• **Data lines**:
--- start ---

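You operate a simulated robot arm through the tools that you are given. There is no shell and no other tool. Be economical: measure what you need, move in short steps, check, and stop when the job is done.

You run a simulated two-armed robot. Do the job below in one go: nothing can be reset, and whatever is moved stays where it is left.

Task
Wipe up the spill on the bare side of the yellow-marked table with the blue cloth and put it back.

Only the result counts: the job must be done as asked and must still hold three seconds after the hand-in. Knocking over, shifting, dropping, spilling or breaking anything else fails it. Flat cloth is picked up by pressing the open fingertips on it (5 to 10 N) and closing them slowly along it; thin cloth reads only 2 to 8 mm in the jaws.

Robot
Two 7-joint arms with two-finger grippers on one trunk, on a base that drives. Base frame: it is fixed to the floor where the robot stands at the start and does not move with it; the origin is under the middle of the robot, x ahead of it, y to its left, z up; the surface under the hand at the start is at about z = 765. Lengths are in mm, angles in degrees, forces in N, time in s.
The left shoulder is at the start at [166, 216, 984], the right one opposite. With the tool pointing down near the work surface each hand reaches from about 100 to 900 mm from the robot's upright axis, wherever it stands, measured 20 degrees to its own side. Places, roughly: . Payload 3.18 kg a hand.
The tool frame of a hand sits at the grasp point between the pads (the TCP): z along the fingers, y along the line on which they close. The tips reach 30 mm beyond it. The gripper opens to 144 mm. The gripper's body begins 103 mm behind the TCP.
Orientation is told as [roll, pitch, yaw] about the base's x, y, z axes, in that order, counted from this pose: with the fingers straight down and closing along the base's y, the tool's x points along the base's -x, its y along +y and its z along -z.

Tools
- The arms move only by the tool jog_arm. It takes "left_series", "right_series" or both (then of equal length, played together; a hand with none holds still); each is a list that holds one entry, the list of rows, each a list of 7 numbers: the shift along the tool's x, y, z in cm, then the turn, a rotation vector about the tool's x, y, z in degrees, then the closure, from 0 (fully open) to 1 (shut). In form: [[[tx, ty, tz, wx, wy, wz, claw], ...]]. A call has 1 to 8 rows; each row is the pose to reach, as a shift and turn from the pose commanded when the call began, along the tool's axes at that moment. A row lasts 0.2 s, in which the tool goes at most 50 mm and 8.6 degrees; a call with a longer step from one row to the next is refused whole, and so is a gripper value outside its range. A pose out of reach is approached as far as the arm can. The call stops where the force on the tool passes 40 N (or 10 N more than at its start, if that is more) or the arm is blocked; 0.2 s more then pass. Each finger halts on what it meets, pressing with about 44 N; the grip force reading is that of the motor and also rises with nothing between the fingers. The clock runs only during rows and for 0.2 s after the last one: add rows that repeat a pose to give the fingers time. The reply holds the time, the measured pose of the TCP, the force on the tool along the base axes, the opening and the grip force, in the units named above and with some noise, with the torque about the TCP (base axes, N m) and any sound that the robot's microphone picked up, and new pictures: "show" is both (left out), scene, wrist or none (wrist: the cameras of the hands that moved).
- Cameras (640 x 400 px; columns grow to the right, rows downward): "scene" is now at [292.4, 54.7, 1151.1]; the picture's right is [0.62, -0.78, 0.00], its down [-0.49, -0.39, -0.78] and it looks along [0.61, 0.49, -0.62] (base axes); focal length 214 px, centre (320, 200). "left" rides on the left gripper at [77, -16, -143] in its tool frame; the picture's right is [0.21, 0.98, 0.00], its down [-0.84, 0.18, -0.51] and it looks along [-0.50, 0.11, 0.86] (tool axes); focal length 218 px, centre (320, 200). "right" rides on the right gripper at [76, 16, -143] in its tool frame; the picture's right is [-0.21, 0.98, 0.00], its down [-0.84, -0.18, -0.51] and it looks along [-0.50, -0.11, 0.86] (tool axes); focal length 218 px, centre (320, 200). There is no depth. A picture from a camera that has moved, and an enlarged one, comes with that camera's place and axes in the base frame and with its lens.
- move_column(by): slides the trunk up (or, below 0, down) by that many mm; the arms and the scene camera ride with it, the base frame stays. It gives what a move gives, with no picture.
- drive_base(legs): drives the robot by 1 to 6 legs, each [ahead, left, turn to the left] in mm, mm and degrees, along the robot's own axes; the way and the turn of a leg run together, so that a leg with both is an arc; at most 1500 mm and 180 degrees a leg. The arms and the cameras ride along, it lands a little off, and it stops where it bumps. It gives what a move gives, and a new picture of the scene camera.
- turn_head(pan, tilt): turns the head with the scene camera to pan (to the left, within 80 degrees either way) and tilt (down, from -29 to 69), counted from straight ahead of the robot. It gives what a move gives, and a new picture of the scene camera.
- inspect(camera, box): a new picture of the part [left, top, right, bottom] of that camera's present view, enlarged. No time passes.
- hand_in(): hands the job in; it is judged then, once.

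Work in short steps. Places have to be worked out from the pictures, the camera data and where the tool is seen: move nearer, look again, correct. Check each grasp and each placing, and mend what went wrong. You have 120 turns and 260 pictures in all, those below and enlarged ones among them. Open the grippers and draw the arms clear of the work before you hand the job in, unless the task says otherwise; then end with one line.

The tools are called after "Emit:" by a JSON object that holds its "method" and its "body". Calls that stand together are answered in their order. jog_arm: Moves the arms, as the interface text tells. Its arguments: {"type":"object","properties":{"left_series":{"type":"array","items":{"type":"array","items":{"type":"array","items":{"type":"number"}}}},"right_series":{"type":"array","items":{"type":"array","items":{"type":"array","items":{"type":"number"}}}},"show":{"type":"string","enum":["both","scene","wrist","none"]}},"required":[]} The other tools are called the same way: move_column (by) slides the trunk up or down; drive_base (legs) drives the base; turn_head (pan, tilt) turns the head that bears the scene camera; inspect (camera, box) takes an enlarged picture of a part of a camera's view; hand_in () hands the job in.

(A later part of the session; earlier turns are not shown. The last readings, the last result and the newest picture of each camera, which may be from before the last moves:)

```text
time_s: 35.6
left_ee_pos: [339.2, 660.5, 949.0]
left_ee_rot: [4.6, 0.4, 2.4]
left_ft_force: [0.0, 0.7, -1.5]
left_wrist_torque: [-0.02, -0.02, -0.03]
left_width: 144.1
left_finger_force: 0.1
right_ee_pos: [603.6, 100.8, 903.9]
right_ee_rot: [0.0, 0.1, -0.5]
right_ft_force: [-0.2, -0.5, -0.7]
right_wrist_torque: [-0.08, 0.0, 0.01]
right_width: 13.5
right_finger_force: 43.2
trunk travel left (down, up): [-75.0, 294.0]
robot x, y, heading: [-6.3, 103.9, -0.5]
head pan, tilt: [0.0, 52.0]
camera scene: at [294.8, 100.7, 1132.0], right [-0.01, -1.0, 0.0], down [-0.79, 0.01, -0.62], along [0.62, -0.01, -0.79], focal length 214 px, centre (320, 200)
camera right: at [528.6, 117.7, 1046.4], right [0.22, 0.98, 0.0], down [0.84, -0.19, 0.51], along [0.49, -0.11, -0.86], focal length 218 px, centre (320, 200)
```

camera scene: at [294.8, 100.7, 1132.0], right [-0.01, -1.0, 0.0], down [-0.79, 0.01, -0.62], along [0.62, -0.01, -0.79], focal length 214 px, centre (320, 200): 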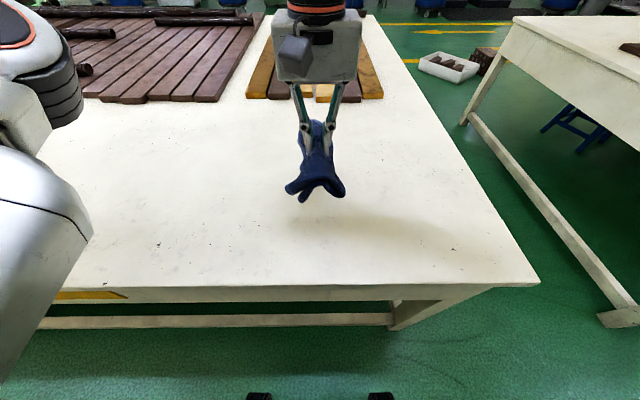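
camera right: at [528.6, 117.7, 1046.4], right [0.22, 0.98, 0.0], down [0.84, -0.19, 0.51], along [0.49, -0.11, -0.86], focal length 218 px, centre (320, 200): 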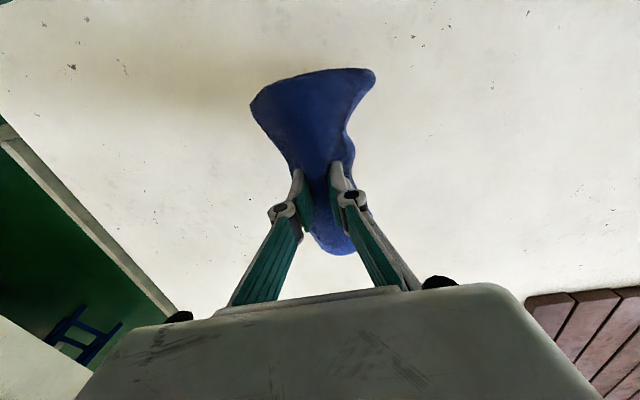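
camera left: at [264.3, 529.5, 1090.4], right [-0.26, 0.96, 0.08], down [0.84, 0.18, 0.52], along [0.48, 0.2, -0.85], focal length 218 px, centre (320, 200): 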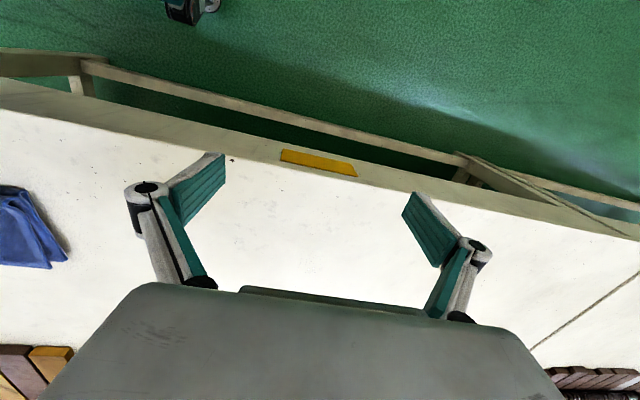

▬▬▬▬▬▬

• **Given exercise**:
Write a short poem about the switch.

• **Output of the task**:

--- end ---

• **Given exercise**:
Extract verbatim only those lines that run from the line with "- move_column(by): slides" to the line with "Work in short", inclusive.

• **Output of the task**:
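- move_column(by): slides the trunk up (or, below 0, down) by that many mm; the arms and the scene camera ride with it, the base frame stays. It gives what a move gives, with no picture.
- drive_base(legs): drives the robot by 1 to 6 legs, each [ahead, left, turn to the left] in mm, mm and degrees, along the robot's own axes; the way and the turn of a leg run together, so that a leg with both is an arc; at most 1500 mm and 180 degrees a leg. The arms and the cameras ride along, it lands a little off, and it stops where it bumps. It gives what a move gives, and a new picture of the scene camera.
- turn_head(pan, tilt): turns the head with the scene camera to pan (to the left, within 80 degrees either way) and tilt (down, from -29 to 69), counted from straight ahead of the robot. It gives what a move gives, and a new picture of the scene camera.
- inspect(camera, box): a new picture of the part [left, top, right, bottom] of that camera's present view, enlarged. No time passes.
- hand_in(): hands the job in; it is judged then, once.

Work in short steps. Places have to be worked out from the pictures, the camera data and where the tool is seen: move nearer, look again, correct. Check each grasp and each placing, and mend what went wrong. You have 120 turns and 260 pictures in all, those below and enlarged ones among them. Open the grippers and draw the arms clear of the work before you hand the job in, unless the task says otherwise; then end with one line.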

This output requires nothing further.